Cassiem Mohammed, who worked for 40 years at the Athlone Power Station, has finally been paid compensation for the lung disease he developed from contact with deadly asbestos fibres at work.

Mohammed’s work involved scraping, cleaning and repairing deteriorating boiler and piping insulation (lagging) made from asbestos fibre.

He started work at the power station in 1967 and retired in 2007 at the age of 65, five years after the station stopped generating electricity on a continuous basis. But maintenance of insulation at the moth-balled plant continued right up to his retirement and continues to this day, though on a much reduced basis, with a smaller team.

Mohammed, who takes care of two grandchildren of 11 and 15 on his retirement pension of R5,000 per month, suffers from asbestosis due to his work at the station. His wife died in 2011.

When he began work at the power station, he and his fellow lagging workers just used mutton cloth around their mouths, and eye goggles as protection against the asbestos dust. In the 1990’s, when it became obvious that workers were getting sick from asbestos exposure, and the South African Municipal Workers’ Union (SAMWU) took up the issue, the power station management and the City of Cape Town started a regular medical examination program for insulation workers and instituted better exposure control and personal protection for lagging maintenance work.

Thanks to to this programme, Mohammed was diagnosed in the mid-1990s with asbestosis, a progressive lung disease caused only by asbestos fibres, for which there is no cure, only palliative medicine. The main symptom is shortness of breath, which gets worse over time. It can also cause other health complications because of the strain imposed on the body from breathing with scarred lungs with reduced capacity. Eventually, a victim becomes incapable of the smallest exertion, and death follows, often as a result of the various complications.

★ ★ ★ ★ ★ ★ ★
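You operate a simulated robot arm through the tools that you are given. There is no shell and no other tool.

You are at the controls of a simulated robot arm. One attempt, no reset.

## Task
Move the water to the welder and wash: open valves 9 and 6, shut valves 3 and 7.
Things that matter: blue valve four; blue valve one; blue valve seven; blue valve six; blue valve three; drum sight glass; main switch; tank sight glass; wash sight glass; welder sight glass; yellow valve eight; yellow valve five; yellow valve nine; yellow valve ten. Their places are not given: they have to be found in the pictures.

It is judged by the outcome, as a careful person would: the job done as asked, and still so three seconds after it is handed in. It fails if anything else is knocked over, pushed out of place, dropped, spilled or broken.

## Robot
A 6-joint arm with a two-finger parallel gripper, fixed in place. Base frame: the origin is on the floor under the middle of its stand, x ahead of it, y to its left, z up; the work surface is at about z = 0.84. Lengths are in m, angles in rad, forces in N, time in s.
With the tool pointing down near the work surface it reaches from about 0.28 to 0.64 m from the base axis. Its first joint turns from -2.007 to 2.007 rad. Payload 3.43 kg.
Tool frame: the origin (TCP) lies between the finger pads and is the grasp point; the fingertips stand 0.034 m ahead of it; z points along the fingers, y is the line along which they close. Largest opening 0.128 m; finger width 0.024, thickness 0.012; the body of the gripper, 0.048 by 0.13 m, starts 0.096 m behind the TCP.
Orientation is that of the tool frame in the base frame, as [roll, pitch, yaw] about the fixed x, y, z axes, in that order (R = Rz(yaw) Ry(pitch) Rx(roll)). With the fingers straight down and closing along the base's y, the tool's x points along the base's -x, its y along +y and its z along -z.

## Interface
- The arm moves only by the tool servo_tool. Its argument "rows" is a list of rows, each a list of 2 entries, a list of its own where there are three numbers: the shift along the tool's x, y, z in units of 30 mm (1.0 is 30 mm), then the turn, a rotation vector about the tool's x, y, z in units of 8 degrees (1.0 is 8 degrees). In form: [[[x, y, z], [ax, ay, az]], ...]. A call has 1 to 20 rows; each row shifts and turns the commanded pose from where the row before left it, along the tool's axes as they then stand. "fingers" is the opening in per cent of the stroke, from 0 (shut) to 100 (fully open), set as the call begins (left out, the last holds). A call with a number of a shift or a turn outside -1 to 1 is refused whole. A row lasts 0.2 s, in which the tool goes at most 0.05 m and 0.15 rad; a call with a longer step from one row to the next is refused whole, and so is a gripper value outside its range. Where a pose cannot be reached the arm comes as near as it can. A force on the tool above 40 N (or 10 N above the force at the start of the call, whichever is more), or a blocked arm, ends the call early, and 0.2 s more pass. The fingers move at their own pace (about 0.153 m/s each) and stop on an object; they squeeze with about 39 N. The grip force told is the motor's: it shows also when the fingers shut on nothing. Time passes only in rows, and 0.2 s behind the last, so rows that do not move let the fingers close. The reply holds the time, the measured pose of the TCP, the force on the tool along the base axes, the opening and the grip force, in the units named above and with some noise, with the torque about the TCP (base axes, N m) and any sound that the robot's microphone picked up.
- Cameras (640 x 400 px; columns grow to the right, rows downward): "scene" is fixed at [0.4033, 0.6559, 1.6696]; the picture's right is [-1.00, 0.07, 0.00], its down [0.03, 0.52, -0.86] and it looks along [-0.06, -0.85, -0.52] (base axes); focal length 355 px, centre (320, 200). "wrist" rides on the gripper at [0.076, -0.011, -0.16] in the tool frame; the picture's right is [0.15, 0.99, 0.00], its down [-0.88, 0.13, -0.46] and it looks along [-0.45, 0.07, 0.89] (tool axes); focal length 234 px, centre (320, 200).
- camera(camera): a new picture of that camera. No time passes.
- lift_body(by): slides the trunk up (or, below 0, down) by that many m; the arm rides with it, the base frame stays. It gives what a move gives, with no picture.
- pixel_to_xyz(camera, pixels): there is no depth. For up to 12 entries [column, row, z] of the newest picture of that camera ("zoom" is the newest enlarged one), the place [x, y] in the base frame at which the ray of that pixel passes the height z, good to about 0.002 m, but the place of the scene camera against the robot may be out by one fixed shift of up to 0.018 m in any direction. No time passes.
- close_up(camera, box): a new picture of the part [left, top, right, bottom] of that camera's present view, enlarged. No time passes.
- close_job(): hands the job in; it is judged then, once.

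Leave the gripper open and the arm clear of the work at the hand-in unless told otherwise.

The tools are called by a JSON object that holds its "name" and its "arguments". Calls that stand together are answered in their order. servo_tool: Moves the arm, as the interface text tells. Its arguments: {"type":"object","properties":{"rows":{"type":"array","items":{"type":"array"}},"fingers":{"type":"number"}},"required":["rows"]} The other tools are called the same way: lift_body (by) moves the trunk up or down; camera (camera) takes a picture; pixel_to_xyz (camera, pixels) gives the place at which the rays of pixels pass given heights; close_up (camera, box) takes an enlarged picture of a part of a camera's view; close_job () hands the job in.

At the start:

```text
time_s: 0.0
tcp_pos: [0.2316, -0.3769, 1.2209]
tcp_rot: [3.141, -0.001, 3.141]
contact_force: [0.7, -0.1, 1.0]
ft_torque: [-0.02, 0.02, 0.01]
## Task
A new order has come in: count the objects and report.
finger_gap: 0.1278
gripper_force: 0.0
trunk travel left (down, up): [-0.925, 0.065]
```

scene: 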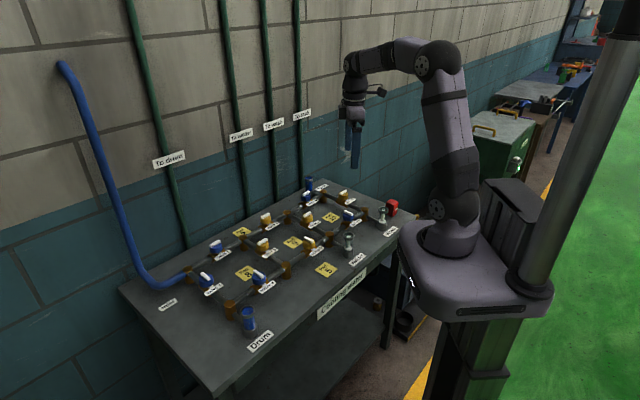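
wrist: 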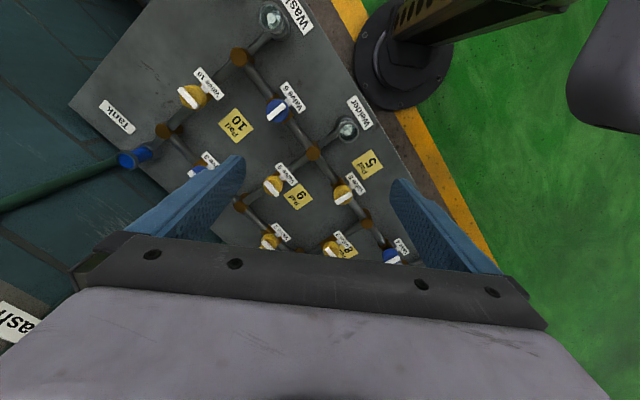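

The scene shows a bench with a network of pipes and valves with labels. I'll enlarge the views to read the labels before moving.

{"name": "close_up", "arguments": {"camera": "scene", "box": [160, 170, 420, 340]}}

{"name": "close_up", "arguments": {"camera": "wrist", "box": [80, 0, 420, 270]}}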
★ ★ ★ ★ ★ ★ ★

According to the Compensation for Occupational Injuries and Diseases Act 1993, a claim must be lodged by the City on behalf of the employee within one year of diagnosis of the disease, at the Compensation Commissioner’s Office in Pretoria, a branch of the Department of Labour which administers the Act. The City authorities, as the employer, have their own insurance against liabilities for payments to sick workers under the Act, so they are exempted from paying insurance premiums on behalf of workers to the COIDA Compensation Fund, and do not rely on it for payouts to sick workers. But they do rely on the Compensation Authority’s medical panels for verification of diagnosis and to establish how badly disabled the sick worker is and whether the disability is permanent.

In January 2014, nearly 20 years after his diagnosis, Mr.Mohamed had still not been compensated.

But when Groundup contacted Mohammed this week, there was good news. He was compensated in September 2014 by the City, his ex-employers, with a lump sum payment of R665, 000, and said he was “satisfied” with this payment, though as far as he knew, there was no payment for expensive medicines he has had to buy since his retirement.

He has settled the payout largely on his 6 children, who are adults with children of their own.

Mohammed also went on pilgrimage to the Middle East, but had to come back when he fell sick - he is frail as a result of his asbestosis, he says - and was hospitalised for a time.

But he continues to take his grandchildren to school and care for them. He tends his wife’s grave every week, and says “no-one knows when he will die, only God, but I will join her one of these days”.

Pete Lewis is a former senior researcher at the Industrial Health Research Unit at the University of Cape Town.